Inclusion is practical here. Casts often mix business owners, fishermen, teenagers, elders, and diverse political affiliations. If you want a show to happen, you learn how to work side by side. We also remove barriers. No family is turned away from our programs because they cannot pay. Generosity will not kill you. Our multi-generational show puts kids and adults on equal footing, creating a shared experience rather than a teacher and a pupil. Summer arts camps let young people discover their voice and find community.

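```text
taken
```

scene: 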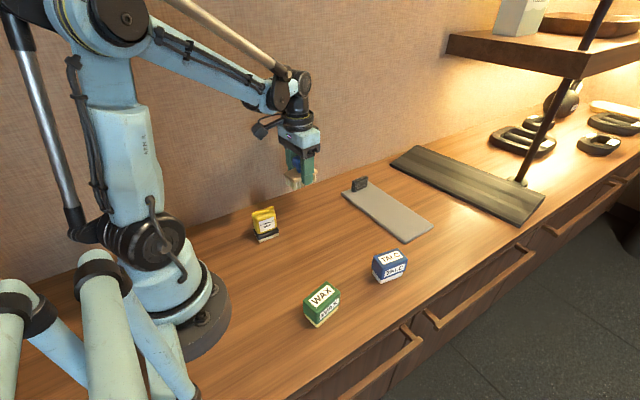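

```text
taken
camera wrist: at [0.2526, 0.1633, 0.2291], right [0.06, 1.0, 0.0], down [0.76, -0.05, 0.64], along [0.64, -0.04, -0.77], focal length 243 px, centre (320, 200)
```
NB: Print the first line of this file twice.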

What keeps me going is story. Theatre helps us listen. It opens conversations that feel impossible anywhere else. I have watched people see something on stage that resonates, then talk to a neighbor they could not speak to before. I have watched a shy child find friends and a voice. I believe theatre is part of every human culture for a reason. It lets us explore who we are and it opens us to the wider world.

I do this because I love stories and the ensemble work that brings them to life. Without places like this, I do not know how we would endure the dark months or the divisions that follow us inside. FCP gives people a third home, and it reminds us that listening can change what we think we know.